This type of home I’m referring to, this homebase, this image that comes into my head when someone asks, where’s home? It shifted recently. I think it happened when I was driving back to Eugene after spring break and I just felt it. It being, I was truly on my way home, to my house in Eugene. Of course, in a way it’s all figurative language–home very well may just be what we call the place we sleep at night. What I’m trying to convey here is the fundamental shift that occurs when your childhood bedroom feels foreign to sleep in. Not just because I haven’t been home in a while, but because the pink walls and the tapestry hanging up are grating to my inner psyche. Because the walls feel suffocating, and the house feels so tiny, even though it’s larger than my college house.
Growing out of your childhood home and your hometown is like growing out of a pair of jeans. It feels like I’m screaming at the mirror, these used to be my favorite jeans!! They make me look so good!! Yet that can’t, that won’t, make my jeans fit forever (the sisterhood of traveling pants, I’m looking at you…)
I used to crave going home, like a meal I’ve had on my mind since Monday afternoon and finally get to eat Friday night. At the end of the past two school years I was practically bubbling over with glee to go back to Oregon City, to drive down the streets I am so familiar with. The streets where I learned to drive, the neighborhoods in which I’ve run hundreds of miles, both alone, and with my mom and sisters. But the last time I was driving towards Oregon City felt jarringly different.
I think what has contributed to this change is where I live now. Living in a dorm and a sorority house was so fun! but after a year, I was definitely ready to be back in my home with my family and dogs.
It still feels weird to refer to my family’s home as a ‘childhood’ home. (If it feels like I drone on about childhood or youth or growing up a lot in these things, it’s because it’s always on my mind). I told my roommates that sometimes I don’t even feel like I’m in college. I’ve never been someone who had this vivid, perfectly crafted image of what college would look like. I knew where I was going to school for years, and it just felt like a continuation of everything I had always been doing. I guess I felt the same about high school. It’s in retrospect where I truly accept that’s where I was, what I experienced. I look back at high school memories and I can say, that was so high school! But I can’t look back on recent memories and be like wow…so college! Perhaps because it’s what I am currently experiencing, so being nostalgic over last week doesn’t feel quite right. (And also, I probably have an exam to study for, or work to do, so it’s not really the time to be sappy).

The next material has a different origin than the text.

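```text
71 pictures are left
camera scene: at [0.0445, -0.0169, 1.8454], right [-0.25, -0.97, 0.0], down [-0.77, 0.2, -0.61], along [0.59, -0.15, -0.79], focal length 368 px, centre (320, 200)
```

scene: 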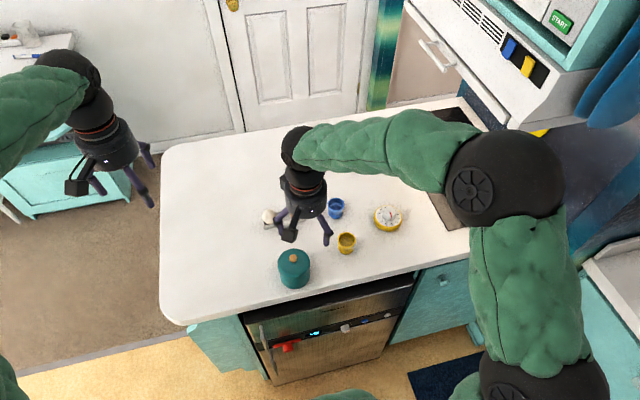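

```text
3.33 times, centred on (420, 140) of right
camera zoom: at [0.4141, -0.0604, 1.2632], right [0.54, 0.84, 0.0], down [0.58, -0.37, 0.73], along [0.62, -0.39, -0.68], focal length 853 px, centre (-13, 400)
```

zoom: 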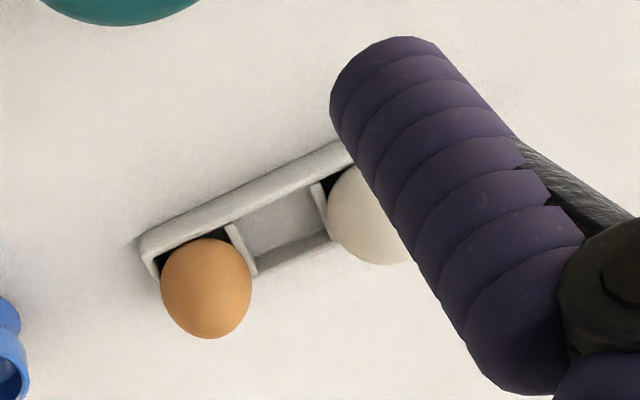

I’m staying in Eugene this summer and I’m really looking forward to it. I’ve got an internship that will let me cosplay being a grown up and dreams to become a ‘tourist in Eugene’. And I’ll happily return to Oregon City and sleep in my room with the pink walls and a whiteboard with a note written four years ago by Dimitra that says: To do: Be sexy

I’ll excitedly eat the meals my mom and dad lovingly prepare, and in turn I’ll make some of my own for my family. I’ll run with my mom, I’ll walk my dogs, I’ll drive by my elementary school on the way to Fred Meyer. Yet I don’t think it will feel the same as it once did.
I heard a lot of shit about Eugene growing up–positive, negative, indifferent–and I still hear a lot of shit. I had the tales of my sister and my mom’s college experiences floating into my mind, helping to craft an image of what the next four years of my life may look like. Yet I never quite understood, or grasped, that one day the streets of Eugene would feel as familiar as the ones in Oregon City. Eugene, to me, kind of felt like and symbolized a stepping stone to get to me to the next place. It was the layover on the way to the destination. A town where I’d spend a few years in, but not develop a strong connection to. I grew up coming here, and I didn’t expect it to ever feel very different.

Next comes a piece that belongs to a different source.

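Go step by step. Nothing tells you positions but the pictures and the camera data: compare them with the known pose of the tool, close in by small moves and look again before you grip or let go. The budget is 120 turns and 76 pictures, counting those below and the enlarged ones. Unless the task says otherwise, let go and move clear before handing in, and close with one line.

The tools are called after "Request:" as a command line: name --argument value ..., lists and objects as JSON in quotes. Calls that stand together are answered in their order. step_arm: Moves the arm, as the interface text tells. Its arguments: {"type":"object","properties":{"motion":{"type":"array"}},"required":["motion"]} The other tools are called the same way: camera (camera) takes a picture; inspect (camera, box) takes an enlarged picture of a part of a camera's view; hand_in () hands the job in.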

I always forget how easy things leave and how long it takes for things to come. It’s like getting in shape. It takes months, years, to feel fit. And so easily it vanishes. It takes years to build relationships, and in one conversation, they can quickly fold. I never knew a time in which Oregon City wasn’t my default setting of home. I never thought a time would come in which it didn’t quite feel like the place I know best, a place where I’d choose to be over anywhere else.
Oregon City is another place that gets a lot of shit (from people who actually know the town). But it’s the place that raised me. Now Eugene is the place raising me. I know it’s not everyone’s favorite place. Yet I love this place, and my neighborhood, and the tall, green trees, the sound of the Willamette rushing, the wisteria outside my house that bloomed and died in the span of a few weeks.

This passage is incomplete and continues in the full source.